Alum James Pommersheim Turns Passion for Teaching into Swanson School Annual Award
Story by Joe Miksch
James M. Pommersheim professes a passion for teaching, and he can easily name standout faculty members at the University of Pittsburgh where he earned his bachelor's, master's, and doctoral degrees in chemical engineering. As a Pitt alumnus and a professor emeritus of chemical engineering at Bucknell University, Pommersheim hopes to put the spotlight on teaching excellence at Pitt. With that in mind, he returned to his alma mater last month to present the inaugural James Martin Pommersheim Award for Excellence in Teaching.
The genesis for the award came during a discussion that Pommersheim had with Steven Little , chair of Pitt's Department of Chemical and Petroleum Engineering, who expressed interest in establishing an annual departmental award for excellence in teaching in Pommersheim's honor. Pommersheim said that while he has donated regularly to the Swanson School, "I always felt that I might make a more substantial contribution to my home institution."
Teaching! "That was the kisser. That was it," he said of his reaction to Little's proposal.
"Dr. Pommersheim follows the work of our faculty with great intensity, and I'm honored that we could recognize his generosity by establishing this award in his honor," Little said. "The endowment he established for the department will positively impact our educational mission and greatly benefit our students and faculty."
During a departmental holiday party on Dec. 18 at the Petersen Events Center, Pommersheim announced the first Pommersheim laureate: Robert Enick , NETL RUA Faculty Fellow, Bayer Professor and Vice Chair for Research within the Department of Chemical and Petroleum Engineering, Pitt's Swanson School of Engineering. Enick received a $1,000 prize and trophy.
Little described Enick as "a selfless teacher in the department, consistently volunteering to teach more than the normal load for a faculty member." Students in a recent senior Plant Design course-reputed to be one of the department's tougher classes-gave him a 5 out of 5 in their instructor evaluations.
Pommersheim is delighted to have recognized a teacher who has impacted student learning. At Bucknell, Pommersheim led the development and implementation of an applied mathematics and modeling course, which is now taken by nearly all of the school's chemical engineering majors. He also established and taught a series of courses on transport theory, a discipline that concerns the exchange of mass, energy, and momentum. During a recent lunch, he applied the transport theory to the dissolution of sugar in a glass of iced tea.
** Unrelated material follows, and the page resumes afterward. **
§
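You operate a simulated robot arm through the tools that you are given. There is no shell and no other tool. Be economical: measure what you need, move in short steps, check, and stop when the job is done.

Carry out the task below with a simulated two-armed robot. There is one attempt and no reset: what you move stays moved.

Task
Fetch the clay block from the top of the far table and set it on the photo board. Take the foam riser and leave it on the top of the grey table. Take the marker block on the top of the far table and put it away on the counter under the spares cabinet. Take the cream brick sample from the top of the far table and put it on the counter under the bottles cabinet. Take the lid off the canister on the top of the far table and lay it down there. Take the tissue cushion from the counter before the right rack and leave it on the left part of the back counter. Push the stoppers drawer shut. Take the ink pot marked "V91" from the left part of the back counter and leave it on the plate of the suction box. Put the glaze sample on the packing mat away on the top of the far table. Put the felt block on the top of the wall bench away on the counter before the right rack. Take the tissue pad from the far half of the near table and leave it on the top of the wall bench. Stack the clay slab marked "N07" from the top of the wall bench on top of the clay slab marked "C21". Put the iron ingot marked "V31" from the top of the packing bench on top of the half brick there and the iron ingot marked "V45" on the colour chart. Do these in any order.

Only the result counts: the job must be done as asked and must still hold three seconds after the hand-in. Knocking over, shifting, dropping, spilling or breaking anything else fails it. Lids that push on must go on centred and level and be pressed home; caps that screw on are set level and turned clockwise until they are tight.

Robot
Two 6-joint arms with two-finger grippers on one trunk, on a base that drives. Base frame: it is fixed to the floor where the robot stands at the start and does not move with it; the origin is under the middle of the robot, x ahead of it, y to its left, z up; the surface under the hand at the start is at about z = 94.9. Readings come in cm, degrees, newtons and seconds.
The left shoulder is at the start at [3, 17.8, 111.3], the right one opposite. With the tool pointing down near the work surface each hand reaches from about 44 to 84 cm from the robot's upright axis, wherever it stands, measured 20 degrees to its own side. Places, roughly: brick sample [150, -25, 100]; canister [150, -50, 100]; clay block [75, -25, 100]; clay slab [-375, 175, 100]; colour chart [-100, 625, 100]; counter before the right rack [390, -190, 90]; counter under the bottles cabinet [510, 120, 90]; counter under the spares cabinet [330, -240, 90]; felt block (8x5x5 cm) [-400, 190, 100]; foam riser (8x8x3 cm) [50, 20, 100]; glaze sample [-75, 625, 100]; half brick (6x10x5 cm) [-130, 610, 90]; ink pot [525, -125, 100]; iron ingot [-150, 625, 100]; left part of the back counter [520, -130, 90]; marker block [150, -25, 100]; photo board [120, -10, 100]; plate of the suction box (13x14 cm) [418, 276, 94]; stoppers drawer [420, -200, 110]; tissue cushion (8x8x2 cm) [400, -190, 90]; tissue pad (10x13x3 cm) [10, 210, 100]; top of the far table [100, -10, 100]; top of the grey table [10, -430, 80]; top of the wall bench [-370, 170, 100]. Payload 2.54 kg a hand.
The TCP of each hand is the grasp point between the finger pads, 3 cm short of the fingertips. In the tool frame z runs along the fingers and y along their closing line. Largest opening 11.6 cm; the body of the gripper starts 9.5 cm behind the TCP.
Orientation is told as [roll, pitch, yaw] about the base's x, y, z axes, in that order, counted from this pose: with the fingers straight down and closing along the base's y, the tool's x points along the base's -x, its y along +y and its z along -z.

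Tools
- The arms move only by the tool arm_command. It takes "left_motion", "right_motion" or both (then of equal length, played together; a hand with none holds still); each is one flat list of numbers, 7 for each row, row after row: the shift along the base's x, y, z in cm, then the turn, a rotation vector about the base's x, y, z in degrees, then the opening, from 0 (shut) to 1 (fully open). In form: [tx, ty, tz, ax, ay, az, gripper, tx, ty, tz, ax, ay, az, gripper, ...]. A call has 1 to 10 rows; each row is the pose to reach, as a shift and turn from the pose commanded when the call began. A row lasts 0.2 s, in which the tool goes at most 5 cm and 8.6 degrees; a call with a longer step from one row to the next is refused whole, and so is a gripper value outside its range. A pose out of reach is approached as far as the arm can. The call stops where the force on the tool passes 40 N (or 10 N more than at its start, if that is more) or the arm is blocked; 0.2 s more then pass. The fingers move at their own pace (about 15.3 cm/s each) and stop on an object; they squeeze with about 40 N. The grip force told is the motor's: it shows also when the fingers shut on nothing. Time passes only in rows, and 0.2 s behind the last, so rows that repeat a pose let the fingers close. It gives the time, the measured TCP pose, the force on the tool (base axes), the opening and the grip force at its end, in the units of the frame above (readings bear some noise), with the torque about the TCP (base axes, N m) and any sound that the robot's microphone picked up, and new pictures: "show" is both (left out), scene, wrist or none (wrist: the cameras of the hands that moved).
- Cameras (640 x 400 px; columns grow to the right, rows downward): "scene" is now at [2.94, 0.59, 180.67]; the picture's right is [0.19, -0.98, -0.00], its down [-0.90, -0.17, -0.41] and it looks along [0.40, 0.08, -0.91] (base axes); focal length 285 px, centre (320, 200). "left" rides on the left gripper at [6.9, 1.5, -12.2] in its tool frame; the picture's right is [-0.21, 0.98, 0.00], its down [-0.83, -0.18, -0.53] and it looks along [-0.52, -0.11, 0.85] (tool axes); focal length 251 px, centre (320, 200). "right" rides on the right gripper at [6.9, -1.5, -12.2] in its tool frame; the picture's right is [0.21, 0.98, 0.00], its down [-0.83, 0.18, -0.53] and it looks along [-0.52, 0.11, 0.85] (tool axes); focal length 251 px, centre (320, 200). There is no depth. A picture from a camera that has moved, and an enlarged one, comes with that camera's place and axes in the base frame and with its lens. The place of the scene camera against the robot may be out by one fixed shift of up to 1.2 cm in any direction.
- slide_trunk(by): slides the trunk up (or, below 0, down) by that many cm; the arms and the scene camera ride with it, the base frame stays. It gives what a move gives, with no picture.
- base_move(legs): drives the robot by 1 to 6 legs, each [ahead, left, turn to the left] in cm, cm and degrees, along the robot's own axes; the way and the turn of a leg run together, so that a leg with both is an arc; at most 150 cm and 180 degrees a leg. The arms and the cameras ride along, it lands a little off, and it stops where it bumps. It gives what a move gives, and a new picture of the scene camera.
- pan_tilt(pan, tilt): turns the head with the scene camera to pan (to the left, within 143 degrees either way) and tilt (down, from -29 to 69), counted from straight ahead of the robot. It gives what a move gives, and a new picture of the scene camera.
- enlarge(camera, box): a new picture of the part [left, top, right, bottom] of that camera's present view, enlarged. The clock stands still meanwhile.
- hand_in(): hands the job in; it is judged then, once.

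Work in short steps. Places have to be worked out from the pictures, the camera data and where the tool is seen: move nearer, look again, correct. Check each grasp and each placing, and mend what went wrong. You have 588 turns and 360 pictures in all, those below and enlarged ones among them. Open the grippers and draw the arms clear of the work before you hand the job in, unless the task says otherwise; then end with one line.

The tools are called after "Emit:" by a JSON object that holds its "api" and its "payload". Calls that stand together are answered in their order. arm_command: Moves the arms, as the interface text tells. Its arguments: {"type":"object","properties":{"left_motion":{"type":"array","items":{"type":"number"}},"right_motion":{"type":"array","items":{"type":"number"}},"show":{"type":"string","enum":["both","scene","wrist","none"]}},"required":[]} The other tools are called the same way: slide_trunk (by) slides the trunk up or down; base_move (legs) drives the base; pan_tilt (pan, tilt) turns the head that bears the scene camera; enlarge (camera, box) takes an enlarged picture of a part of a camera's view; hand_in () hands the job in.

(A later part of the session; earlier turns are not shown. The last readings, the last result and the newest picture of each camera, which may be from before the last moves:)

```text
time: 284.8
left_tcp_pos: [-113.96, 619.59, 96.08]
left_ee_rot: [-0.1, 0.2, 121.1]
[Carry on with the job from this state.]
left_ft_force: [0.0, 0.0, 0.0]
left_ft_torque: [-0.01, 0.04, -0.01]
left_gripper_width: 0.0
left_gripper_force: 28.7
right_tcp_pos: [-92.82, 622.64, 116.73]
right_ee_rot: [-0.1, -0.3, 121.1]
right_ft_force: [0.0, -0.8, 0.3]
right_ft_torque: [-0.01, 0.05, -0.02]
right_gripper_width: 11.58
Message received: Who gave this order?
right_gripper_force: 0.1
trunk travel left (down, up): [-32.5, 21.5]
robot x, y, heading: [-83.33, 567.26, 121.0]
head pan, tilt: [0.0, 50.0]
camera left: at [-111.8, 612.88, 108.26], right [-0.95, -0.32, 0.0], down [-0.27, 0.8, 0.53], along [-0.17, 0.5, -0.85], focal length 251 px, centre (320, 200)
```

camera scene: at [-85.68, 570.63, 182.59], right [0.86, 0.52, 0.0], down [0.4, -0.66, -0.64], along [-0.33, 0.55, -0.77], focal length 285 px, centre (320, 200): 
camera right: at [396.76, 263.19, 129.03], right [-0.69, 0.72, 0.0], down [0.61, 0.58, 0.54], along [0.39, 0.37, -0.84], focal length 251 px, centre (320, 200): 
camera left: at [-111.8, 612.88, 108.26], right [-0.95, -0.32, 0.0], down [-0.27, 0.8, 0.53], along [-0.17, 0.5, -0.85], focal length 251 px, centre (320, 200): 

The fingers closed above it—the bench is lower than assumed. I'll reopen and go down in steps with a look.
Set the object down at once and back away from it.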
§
"My greatest strength as a teacher is my enthusiasm for the subject matter or problem at hand," Pommersheim said. "It was a delight to see my students become critical problem solvers … Every problem presents a situation with new opportunities for learning because, as you learn, you open up new questions."
This querying process continues, he said, until "you have either completely defined a small but general area of knowledge or you have reached a class of problems for which you cannot find answers."
But this way lies madness if pushed to the extreme, Pommersheim said: "You might spend an entire semester on a single problem, and, of course, one knows not to do this. But if you keep this in mind, every now and again your contagion infects the students and they, too, become emboldened. This is a point where teaching and research can collide."
One Pitt professor who infected a young Pommersheim with curiosity is the late Edward B. Stuart, former dean of the School of Engineering and head of the chemical engineering department. Stuart's "great mass-transfer course" was an eye-opener for Pommersheim as an undergraduate. Then, as he moved into graduate work, Pommersheim found another side of the man who would become one of his mentors. "We shared a mutual interest in philosophy. I enjoyed the many discussions we had on subjects like the metaphysics of Plato and Aristotle. Later at Bucknell, as recipient of the Class of 1956 Award for Inspirational Teaching, I was required to give a general lecture to the university community on a topic of my choice. My talk was on modeling, a subject that lies at the cusp of physics, math, and philosophy. … After the talk a philosophy professor accused me of Neo-Platonism. Dr. Stuart would have been proud."
In addition to his extensive teaching career, Pommersheim has served as a research associate for the National Institute of Standards and Technology, Occidental Research and Petroleum, Mobil Oil, and NASA. He provided consulting services for the Center for Building Technology, part of the National Institute of Standards and Technology, as well as for Pennsylvania State University's Materials Research Institute. His research has been published in a number of academic journals and he has made presentations at national and international meetings.
But teaching remains the highlight of his career and his dedication became apparent during his graduate-school days at Pitt: even as a teaching assistant, he refused to let an exam he was giving on Oct. 13, 1960, be interrupted by the cheers emanating from Forbes Field when Bill Mazeroski hit his legendary Yankees-defeating World Series homer.
"Today, though, I'd have given them the day off," he quipped.